Making Globalization Good: The Moral Challenges of Global Capitalism


How can we develop a global economic architecture which is efficient, morally acceptable, geographically inclusive, and sustainable over time? If global capitalism is to be both economically viable and socially acceptable, each of its four constituent institutions must be both technically competent and buttressed by a strong moral ethos. Leading thinkers in international business and ethics identify the pressing moral issues which global capitalism must answer.


By hrh the Prince of Wales

I am delighted to have the opportunity to write a foreword to this timely collection of essays by some of the world's leading thinkers on economic and social issues, judiciously edited by Professor Dunning, looking at some of the problems and moral dangers associated with the growth of market capitalism and globalization.

It has seemed to me from the start of the process, following the collapse of Communism and opening-up of many economies to so-called free markets in the early 1990s, that there were some real risks associated with the rapid and headlong race of countries towards market economics. When I addressed the World Economic Forum at Davos in February 1992, I said: 'It is one thing … to have brought the cold war to an end. It is quite another to bring about the adjustments necessary to convert that success into a better life for all the people concerned.' Above all, I was concerned that there were, in my view, inherent dangers in the potential for inhumane application of market principles in countries and communities without the developed institutions and checks and balances needed to protect people and whole communities from the harsh and untoward effects of unfettered market capitalism.

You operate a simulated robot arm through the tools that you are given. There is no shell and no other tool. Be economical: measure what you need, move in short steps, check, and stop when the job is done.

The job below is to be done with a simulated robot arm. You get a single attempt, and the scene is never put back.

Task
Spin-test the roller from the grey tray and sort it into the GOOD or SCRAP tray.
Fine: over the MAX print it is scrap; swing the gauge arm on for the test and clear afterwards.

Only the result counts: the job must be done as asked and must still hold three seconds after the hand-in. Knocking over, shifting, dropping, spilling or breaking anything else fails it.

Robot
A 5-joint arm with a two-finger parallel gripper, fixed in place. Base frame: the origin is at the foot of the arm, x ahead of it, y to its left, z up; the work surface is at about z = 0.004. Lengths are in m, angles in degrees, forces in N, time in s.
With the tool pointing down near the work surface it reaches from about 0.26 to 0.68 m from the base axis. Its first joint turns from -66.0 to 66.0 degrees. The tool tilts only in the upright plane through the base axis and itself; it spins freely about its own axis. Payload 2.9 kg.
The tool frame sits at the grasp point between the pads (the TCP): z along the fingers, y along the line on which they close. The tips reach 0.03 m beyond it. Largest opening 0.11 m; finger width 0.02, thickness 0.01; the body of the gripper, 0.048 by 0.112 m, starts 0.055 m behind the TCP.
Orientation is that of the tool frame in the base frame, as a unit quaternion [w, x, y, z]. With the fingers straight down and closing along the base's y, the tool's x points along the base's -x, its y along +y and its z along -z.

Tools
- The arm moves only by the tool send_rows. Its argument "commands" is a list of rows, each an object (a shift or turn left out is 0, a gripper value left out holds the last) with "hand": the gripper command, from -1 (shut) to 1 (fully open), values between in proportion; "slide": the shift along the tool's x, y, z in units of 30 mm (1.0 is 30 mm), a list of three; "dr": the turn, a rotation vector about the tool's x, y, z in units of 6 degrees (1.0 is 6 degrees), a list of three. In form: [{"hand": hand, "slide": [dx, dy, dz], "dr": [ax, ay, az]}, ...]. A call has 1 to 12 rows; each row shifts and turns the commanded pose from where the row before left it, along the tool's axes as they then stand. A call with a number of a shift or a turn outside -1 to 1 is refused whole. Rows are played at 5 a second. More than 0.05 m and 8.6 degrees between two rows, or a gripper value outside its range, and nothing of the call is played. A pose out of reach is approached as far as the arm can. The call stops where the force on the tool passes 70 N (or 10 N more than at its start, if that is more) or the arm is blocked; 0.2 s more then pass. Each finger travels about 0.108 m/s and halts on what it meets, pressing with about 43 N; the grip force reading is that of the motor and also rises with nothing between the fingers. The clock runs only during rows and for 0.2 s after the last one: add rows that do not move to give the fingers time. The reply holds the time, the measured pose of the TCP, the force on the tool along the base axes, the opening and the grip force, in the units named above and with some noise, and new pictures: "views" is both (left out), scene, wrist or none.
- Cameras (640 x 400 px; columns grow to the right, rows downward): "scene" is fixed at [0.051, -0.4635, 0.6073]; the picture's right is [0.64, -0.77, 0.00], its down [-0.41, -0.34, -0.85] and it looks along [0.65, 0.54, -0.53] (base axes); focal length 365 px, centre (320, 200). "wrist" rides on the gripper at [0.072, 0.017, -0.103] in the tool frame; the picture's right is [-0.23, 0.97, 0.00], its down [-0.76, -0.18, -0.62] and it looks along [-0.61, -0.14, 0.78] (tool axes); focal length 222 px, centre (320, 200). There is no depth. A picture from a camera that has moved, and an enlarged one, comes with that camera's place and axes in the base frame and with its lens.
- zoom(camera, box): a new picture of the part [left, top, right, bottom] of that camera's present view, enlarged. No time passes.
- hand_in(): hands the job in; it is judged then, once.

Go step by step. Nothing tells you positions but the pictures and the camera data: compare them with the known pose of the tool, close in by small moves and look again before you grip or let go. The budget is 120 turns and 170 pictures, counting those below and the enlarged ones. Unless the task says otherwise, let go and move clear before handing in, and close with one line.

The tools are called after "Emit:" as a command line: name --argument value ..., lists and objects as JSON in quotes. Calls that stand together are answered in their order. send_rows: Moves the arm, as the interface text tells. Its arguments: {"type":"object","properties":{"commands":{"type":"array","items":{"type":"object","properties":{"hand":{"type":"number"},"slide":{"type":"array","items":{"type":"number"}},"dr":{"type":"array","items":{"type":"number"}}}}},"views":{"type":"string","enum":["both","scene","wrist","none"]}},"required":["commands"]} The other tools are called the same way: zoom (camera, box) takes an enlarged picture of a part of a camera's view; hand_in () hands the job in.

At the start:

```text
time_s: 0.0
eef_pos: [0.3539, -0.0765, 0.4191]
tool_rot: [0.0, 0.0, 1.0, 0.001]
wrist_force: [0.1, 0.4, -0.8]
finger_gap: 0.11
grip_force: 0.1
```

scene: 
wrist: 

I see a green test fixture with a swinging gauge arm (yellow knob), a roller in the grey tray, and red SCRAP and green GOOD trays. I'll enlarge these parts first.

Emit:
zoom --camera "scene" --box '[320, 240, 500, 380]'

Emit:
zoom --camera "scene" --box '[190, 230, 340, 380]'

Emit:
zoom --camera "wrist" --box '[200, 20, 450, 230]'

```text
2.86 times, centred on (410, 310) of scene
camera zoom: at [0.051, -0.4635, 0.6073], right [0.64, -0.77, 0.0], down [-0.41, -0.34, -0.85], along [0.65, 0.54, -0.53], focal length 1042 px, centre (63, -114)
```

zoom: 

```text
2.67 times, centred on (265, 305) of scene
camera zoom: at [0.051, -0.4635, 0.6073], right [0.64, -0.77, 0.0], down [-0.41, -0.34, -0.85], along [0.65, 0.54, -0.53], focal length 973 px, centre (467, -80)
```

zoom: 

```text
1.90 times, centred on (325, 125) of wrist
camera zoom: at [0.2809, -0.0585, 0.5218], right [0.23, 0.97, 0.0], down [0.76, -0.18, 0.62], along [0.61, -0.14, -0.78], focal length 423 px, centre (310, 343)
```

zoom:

The last ten years, during which global business has expanded to proportions unimaginable during the cold war, have at the same time seen all too many examples of the negative impacts of the development of a global market. the rapid drift of people en masse from the land to urban slums, rising youth unemployment, environmental degradation, and the apparent willingness of some big corporations to 'gamble with Nature' are all fundamental issues that beg for business and political leaders with longer-term views and an understanding of both value and values. the global economic system in which companies operate, and in which many people and communities appear powerless to stop the pace of change, cannot exist in a moral vacuum devoid of consideration for the effects of corporate actions, respect for people, concern for long-term sustainability, and even, dare I say it, a sense of the intangible, spiritual dimension so important to human lives.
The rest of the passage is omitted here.